Go through the material below and copy each line where the word "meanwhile" appears.

──────── AVAILABLE DATA

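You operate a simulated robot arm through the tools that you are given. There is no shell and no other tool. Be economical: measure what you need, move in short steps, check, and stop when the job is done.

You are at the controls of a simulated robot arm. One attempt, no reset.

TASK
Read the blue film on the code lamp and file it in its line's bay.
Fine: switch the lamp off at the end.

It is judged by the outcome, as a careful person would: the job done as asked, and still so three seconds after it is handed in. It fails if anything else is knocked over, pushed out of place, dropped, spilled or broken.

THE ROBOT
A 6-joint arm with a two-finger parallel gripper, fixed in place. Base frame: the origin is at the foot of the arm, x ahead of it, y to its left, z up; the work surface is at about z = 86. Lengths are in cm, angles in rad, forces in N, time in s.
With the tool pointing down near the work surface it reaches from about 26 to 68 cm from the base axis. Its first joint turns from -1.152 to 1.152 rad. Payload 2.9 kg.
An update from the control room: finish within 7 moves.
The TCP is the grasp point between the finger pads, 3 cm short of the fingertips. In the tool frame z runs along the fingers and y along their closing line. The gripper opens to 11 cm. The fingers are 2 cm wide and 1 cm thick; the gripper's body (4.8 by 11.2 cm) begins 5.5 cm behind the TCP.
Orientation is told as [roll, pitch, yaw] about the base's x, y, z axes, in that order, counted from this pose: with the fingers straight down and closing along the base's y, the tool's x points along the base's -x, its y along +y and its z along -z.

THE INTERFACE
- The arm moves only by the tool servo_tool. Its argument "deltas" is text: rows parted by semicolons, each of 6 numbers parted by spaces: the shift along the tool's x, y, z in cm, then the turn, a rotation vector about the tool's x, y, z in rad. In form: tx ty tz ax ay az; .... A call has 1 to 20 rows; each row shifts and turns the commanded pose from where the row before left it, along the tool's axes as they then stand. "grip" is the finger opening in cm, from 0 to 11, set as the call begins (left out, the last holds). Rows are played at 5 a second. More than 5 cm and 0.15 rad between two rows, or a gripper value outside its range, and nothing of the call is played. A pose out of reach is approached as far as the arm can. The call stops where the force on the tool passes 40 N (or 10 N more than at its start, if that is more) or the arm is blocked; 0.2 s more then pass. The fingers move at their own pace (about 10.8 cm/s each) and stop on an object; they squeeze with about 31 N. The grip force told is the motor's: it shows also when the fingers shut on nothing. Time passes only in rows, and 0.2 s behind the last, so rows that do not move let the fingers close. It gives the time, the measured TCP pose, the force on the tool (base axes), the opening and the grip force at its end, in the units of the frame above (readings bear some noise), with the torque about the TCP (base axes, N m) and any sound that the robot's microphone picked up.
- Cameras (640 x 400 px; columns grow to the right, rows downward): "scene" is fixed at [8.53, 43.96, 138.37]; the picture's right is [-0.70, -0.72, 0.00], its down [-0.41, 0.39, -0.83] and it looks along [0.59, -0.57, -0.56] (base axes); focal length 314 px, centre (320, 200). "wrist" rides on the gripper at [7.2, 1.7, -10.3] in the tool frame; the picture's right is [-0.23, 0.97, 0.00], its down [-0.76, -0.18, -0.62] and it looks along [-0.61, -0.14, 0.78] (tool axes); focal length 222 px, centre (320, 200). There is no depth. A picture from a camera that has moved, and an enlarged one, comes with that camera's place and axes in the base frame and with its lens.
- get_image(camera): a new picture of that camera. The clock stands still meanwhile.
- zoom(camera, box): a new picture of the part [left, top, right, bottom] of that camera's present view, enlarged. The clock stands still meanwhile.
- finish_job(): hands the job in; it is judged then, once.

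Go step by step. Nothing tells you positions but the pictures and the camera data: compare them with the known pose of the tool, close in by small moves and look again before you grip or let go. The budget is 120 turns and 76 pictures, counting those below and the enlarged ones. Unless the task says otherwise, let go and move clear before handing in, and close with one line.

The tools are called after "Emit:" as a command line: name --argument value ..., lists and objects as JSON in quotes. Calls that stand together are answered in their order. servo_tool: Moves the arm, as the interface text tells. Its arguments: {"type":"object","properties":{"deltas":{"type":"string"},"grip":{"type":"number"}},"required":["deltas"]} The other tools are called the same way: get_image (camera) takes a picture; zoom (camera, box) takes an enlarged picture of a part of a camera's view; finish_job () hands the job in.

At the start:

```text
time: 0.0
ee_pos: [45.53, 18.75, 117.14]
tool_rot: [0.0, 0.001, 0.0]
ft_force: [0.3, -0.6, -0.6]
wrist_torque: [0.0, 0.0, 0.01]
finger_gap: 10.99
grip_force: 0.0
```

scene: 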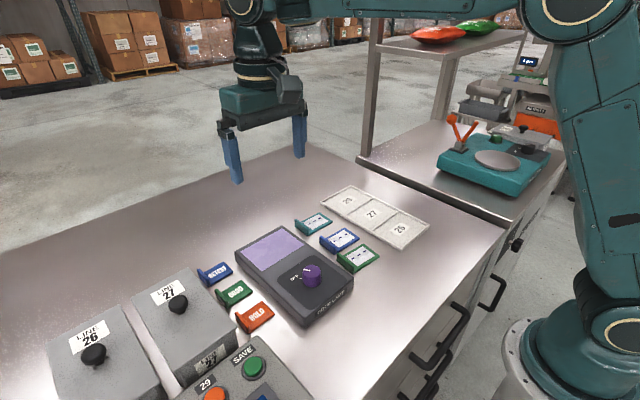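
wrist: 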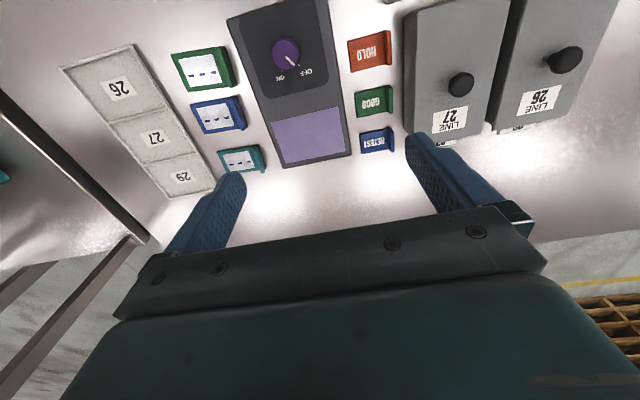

────────────────

■ EXERCISE RESPONSE ■
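- get_image(camera): a new picture of that camera. The clock stands still meanwhile.
- zoom(camera, box): a new picture of the part [left, top, right, bottom] of that camera's present view, enlarged. The clock stands still meanwhile.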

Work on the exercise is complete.